Resume the excerpted text where it left off.

- **Excerpted text**
--- start ---
28096_wsm_04.jpg[New York/London – March 11, 2009] – US-based distributor Benten Films, the first label run by film critics, and UK-based Watchmaker Films have entered into a strategic and financial partnership. Effective immediately, Benten President and CEO Andrew Grant will head up Production and Acquisitions for Watchmaker. Benten VP and Art Director Aaron Hillis will assume a greater role in the day-to-day operations of Benten while simultaneously looking to expand the organization.
Watchmaker, the brainchild of Mark Rance, shares Benten’s commitment to curation and quality, and extends it beyond distribution into restoration, preservation and remastering services. Watchmaker’s in-house capabilities include HD-4K and higher scans, full picture and audio restoration, color timing, audio/video remastering, DVD and Blu-ray authoring, and the ability to encode for digital cinema and online delivery systems. As a result, both companies can now seek out older titles that previously didn’t have satisfactory digital elements, bringing them to viewers via the many consumer-ready digital formats.
Rance, who has 20 years of industry-related experience as a filmmaker, DVD producer, and director of Los Angeles Filmforum, recently issued Watchmaker’s first DVD release in the U.S.—a critically acclaimed restoration of Eagle Pennell’s lost independent classic, The Whole Shootin’ Match. “We’re excited about partnering with Mark, who has worked for Criterion and every major studio, and has produced such stellar DVDs as the special editions of Boogie Nights, Magnolia, and Se7en,” said Grant.
Both companies will continue to support new and underrepresented filmmakers from around the world. Benten is currently working on their first 2009 release, Azazel Jacobs’ The GoodTimesKid, which will be fully remastered from a 2K scan of the original negative, and preserved in an archival 4K scan. “It’s important to expand on the standard canon of great films and support up-and-coming filmmakers with state-of-the-art presentations in every format, from cinemas to DVD and beyond,” says Rance.
The Watchmaker/Benten alliance seeks to advance the role of distributors in today’s rapidly evolving industry. “The distribution world is in the midst of a crisis, both financial and technological,” said Grant. “Sales are down across the board for smaller companies, long-established distributors are closing up shop, and everybody is waiting to see which of the next-gen distribution mechanisms will dominate. Producers and sales agents haven’t understood how the landscape has changed, and they’re still looking for advances that made sense five years ago, but are unreasonable today.”
--- end ---
- **Provided data**
--- start ---
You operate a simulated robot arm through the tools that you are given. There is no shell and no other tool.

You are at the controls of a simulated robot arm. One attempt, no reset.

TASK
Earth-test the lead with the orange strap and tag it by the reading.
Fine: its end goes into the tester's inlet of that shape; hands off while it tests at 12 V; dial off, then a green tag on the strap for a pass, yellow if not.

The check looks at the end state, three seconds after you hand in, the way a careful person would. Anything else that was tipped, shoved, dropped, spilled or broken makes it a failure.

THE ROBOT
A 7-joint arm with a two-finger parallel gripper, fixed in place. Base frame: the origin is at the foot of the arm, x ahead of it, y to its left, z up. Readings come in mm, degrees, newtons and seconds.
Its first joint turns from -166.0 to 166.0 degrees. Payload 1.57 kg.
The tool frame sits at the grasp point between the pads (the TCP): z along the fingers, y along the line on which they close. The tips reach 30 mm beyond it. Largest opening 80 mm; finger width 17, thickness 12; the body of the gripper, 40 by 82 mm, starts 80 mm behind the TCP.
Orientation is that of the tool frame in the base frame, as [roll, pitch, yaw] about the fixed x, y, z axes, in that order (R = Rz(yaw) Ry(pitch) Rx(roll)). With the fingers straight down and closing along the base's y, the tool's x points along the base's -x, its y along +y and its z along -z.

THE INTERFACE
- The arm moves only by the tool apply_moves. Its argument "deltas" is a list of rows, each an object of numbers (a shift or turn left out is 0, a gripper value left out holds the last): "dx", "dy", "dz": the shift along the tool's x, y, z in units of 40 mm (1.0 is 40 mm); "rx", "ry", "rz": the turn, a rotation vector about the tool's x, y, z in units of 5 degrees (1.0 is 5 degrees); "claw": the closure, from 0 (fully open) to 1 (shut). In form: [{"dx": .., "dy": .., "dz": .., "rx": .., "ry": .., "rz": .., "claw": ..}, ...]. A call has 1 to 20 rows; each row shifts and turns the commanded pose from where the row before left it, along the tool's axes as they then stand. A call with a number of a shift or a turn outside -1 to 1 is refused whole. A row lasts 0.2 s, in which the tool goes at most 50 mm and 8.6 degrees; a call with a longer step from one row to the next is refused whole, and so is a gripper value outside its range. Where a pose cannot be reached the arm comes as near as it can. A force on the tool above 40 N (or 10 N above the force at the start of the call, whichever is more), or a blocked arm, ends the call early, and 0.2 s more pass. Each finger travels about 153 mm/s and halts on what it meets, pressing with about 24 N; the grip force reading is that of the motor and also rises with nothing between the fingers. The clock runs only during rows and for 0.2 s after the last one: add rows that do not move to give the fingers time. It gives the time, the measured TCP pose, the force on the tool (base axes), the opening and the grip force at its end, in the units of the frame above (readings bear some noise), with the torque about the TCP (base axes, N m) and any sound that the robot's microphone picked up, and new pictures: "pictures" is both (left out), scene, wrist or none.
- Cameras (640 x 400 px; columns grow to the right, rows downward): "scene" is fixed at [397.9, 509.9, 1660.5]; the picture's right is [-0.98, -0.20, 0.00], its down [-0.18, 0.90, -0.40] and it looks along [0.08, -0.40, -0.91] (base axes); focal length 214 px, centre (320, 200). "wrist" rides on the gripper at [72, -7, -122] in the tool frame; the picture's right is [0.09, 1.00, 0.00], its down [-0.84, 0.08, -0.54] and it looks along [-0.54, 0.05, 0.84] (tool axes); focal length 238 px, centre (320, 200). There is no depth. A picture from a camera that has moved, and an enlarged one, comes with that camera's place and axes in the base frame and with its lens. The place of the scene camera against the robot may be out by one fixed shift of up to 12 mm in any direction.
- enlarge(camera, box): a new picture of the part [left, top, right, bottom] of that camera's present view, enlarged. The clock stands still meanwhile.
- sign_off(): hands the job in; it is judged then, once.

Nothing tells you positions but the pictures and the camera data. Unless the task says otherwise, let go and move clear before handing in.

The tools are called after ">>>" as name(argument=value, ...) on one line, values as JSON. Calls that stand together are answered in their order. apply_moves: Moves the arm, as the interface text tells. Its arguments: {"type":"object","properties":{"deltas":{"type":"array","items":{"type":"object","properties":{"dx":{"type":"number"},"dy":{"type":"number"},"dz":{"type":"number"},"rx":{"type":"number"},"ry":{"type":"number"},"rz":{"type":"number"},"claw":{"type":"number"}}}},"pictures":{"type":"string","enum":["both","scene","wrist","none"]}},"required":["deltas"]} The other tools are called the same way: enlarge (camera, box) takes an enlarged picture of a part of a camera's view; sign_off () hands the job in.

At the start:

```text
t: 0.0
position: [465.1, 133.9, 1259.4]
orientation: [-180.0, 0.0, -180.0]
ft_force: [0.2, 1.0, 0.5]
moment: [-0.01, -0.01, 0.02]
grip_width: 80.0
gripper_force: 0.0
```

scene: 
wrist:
--- end ---
- **Response to the exercise**
Rance adds: “Together, we will work directly with filmmakers, archivists and rights holders to help bring their films into the digital era. If we can distribute those films, that’s great. But we can also simply offer our services, even to other distributors. It’s time that film preservation and digital remastering became the responsibility of distributors and every company that loves film.”
On the distribution side, Watchmaker and Benten plan to expand their distribution network into the European and Asian markets. The two companies have been busy acquiring titles, and are currently planning releases by such noted filmmakers as Tobe Hooper, John Gianvito, Danny Lyon, Fred Kelemen, and Peter Wollen/Laura Mulvey.


“We’re still going to pursue American and foreign indies, but we’re excited to be balancing our library with works from such established filmmakers,” said Hillis. On the restoration side, Watchmaker is currently preserving 50 years of student work for the London Film School, while Benten is driving a project to restore the works of several long-neglected filmmakers.
The companies will maintain both the Watchmaker and Benten imprimaturs, and are currently in talks to add additional sub-labels, specializing in political and independent Asian cinema. Negotiations for online distribution of their titles are also in the works.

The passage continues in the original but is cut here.